## Begin

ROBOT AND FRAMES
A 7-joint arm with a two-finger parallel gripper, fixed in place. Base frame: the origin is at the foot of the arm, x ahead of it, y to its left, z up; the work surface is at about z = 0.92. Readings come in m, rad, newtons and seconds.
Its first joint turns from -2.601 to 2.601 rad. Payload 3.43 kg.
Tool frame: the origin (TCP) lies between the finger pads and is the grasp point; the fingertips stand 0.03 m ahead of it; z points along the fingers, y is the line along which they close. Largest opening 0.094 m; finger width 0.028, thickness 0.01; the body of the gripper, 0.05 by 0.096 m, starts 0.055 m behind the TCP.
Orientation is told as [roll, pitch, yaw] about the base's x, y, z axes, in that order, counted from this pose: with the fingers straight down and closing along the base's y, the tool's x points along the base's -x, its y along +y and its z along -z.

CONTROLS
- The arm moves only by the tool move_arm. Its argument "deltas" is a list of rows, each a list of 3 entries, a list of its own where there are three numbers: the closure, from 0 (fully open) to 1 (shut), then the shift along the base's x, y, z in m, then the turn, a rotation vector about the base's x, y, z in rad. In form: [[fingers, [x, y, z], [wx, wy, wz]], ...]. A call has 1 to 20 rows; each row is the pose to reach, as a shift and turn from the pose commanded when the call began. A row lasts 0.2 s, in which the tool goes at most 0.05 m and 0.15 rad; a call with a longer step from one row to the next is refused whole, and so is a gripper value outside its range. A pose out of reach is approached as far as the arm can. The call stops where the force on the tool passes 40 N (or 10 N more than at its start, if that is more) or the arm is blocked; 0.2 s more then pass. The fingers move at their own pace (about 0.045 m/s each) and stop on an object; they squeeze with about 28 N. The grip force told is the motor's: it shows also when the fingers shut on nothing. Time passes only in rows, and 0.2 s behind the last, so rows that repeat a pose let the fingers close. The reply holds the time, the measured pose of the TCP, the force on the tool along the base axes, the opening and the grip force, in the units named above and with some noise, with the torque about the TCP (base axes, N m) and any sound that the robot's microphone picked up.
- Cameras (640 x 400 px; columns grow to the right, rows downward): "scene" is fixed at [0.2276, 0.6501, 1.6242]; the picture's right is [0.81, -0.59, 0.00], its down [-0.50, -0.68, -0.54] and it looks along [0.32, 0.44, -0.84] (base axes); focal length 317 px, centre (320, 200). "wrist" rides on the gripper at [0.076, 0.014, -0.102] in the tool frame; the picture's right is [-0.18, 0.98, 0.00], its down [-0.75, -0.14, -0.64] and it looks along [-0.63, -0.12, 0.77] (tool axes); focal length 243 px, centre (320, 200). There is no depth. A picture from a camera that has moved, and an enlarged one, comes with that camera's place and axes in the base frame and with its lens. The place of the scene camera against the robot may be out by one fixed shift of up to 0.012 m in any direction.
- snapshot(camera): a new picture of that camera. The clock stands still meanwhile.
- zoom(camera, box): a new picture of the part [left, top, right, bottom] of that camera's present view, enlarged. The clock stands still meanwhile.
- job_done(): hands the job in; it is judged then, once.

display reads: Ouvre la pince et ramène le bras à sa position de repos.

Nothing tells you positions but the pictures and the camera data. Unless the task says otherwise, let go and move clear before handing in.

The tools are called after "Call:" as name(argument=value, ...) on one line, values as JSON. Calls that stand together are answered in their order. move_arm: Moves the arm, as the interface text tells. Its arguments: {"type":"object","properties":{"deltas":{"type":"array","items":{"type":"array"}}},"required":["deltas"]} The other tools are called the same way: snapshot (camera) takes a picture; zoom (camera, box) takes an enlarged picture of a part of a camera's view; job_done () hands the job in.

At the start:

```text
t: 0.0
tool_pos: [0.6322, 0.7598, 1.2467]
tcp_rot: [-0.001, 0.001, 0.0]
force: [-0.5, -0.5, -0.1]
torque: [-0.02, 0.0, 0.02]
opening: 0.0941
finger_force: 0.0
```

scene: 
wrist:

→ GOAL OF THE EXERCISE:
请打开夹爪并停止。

## End

→ GOAL OF THE EXERCISE:
Each line in the listing above that contains "left" should be copied.

→ FINAL ANSWER:
A 7-joint arm with a two-finger parallel gripper, fixed in place. Base frame: the origin is at the foot of the arm, x ahead of it, y to its left, z up; the work surface is at about z = 0.92. Readings come in m, rad, newtons and seconds.
- zoom(camera, box): a new picture of the part [left, top, right, bottom] of that camera's present view, enlarged. The clock stands still meanwhile.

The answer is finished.